» **YOUR TASK**: How many lines in the listing below include the word "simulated"? Reply with the count alone.

* BEGIN *

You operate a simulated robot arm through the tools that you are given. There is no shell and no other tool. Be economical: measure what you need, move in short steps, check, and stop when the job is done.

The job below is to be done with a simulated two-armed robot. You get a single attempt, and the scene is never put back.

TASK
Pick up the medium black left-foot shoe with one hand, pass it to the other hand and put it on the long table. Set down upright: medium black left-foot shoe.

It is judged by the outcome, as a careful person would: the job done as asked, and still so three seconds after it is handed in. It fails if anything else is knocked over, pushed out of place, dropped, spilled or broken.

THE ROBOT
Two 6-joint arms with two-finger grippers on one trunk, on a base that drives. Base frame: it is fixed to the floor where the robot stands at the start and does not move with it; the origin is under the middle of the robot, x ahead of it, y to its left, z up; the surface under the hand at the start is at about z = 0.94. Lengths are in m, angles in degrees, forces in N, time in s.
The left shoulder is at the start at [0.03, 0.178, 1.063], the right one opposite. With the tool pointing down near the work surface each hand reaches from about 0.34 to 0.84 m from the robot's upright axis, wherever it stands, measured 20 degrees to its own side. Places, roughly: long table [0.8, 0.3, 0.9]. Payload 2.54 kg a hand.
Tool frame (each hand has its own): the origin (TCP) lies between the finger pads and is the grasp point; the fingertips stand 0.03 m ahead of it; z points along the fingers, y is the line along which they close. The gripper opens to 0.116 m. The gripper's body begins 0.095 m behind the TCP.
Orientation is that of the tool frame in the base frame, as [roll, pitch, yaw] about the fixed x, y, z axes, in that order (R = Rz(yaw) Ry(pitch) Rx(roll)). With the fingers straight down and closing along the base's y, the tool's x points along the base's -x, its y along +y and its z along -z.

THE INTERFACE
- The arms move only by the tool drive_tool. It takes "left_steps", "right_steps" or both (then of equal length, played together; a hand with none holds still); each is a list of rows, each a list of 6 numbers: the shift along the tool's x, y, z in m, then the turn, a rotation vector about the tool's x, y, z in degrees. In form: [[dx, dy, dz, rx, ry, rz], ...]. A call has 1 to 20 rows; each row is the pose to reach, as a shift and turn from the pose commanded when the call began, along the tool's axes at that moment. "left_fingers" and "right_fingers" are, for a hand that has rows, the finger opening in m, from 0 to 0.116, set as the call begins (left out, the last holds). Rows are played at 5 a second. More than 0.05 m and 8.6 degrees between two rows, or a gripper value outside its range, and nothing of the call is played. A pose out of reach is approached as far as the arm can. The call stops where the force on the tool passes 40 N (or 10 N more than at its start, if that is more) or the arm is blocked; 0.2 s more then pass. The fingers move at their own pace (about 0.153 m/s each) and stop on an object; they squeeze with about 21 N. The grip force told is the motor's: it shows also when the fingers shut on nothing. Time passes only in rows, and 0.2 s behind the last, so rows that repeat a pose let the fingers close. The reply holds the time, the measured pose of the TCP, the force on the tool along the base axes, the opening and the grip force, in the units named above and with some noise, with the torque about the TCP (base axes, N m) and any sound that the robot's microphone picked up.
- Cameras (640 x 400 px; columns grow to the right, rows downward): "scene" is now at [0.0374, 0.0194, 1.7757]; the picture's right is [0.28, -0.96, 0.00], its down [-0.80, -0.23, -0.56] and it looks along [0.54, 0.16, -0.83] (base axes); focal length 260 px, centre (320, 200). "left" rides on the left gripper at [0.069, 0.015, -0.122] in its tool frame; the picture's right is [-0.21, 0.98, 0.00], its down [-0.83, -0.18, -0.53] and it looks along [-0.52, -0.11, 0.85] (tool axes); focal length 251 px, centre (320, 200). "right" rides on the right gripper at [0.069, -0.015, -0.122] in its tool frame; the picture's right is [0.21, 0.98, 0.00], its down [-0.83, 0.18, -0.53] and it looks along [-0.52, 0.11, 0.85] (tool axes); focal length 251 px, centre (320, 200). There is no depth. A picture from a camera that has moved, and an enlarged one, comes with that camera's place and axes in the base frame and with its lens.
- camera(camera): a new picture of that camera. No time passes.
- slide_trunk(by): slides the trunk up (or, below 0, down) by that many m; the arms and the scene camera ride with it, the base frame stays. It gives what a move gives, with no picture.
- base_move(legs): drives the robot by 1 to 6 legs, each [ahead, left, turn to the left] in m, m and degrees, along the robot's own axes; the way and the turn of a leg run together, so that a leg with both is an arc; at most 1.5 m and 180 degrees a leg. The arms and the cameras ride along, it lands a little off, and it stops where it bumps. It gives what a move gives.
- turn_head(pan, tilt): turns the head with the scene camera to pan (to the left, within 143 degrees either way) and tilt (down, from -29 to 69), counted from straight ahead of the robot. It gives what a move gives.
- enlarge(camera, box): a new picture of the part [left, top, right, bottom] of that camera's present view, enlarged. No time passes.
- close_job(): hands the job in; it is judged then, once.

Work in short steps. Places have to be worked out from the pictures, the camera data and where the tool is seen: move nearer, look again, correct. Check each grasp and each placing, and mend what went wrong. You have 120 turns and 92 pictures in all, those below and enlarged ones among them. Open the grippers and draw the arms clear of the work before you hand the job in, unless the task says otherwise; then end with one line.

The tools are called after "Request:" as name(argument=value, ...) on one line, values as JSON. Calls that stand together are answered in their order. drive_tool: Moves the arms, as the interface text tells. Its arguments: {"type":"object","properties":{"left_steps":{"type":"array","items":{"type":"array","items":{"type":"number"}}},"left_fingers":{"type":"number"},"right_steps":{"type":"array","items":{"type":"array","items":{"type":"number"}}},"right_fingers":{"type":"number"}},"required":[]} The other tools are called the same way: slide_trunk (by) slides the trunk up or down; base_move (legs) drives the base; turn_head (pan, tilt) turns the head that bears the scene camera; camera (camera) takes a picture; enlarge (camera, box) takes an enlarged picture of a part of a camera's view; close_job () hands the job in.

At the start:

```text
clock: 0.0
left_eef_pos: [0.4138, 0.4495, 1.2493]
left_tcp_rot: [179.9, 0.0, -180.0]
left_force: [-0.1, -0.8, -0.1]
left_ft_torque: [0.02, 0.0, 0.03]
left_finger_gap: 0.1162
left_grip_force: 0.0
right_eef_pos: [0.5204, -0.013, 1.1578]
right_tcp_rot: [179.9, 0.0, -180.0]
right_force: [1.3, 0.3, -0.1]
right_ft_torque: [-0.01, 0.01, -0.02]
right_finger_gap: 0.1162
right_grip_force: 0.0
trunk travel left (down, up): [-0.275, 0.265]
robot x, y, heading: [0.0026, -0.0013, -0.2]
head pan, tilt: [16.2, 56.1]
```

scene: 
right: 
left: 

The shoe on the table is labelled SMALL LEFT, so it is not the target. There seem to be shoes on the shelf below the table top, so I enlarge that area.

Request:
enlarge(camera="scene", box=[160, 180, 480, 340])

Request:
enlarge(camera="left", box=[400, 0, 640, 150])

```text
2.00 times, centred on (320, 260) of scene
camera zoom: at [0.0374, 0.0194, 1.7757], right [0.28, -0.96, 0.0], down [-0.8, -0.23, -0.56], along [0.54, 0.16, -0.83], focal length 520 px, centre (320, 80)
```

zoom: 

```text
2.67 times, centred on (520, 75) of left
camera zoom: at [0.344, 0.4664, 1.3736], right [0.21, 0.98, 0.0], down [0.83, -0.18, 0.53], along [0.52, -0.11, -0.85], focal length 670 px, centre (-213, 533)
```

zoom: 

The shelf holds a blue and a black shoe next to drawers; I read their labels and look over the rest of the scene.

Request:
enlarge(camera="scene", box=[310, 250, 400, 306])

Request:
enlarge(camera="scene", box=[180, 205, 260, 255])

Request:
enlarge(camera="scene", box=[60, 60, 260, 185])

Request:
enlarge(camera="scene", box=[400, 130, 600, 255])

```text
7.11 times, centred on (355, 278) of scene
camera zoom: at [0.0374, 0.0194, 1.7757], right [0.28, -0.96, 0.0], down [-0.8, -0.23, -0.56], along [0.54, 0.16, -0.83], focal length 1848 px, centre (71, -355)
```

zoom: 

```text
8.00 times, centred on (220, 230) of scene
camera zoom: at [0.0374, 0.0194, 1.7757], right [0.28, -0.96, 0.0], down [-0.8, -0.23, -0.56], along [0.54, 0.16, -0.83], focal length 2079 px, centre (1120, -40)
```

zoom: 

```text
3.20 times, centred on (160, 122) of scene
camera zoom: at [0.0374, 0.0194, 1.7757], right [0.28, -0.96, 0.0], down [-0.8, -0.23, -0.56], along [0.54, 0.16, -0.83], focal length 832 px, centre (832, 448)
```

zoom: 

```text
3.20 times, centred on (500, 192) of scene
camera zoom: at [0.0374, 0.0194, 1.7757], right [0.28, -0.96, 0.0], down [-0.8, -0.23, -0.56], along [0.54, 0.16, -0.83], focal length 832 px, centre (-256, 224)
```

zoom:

* END *

» **OUTPUT BELOW**: 2